On the Award of Moral Damages
On the award of moral damages, we find the same in order in view of WPM’s
unjustified refusal to pay a just debt. Under Article 2220 of the New Civil
Code,16 moral damages may be awarded in cases of a breach of contract where the
defendant acted fraudulently or in bad faith or was guilty of gross negligence
amounting to bad faith.
In the present case, when payment for the balance of the renovation cost was
demanded, WPM, instead of complying with its obligation, denied having authorized
the respondent to contract in its behalf and accordingly refused to pay.
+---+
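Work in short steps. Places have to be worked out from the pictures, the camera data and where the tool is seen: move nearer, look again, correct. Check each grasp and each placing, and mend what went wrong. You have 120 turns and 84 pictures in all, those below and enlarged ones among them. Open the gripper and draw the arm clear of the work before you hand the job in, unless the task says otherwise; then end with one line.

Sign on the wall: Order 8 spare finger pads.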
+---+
Such cold
refusal to pay a just debt amounts to a breach of contract in bad faith, as
contemplated by Article 2220. Hence, the CA’s order to pay moral damages was in
order.
WHEREFORE, in light of the foregoing, the decision dated September 28, 2007
of the Court of Appeals in C.A.-G.R. CV No. 68289 is MODIFIED and that petitioner
Warlito P. Manlapaz is ABSOLVED from any liability under the renovation
agreement.
SO ORDERED.
Carpio (Chairperson), Del Castillo, Villarama, Jr.**and Leonen, JJ., concur.
Judgment modified, petitioner Warlito P. Manlapaz absolved from liability.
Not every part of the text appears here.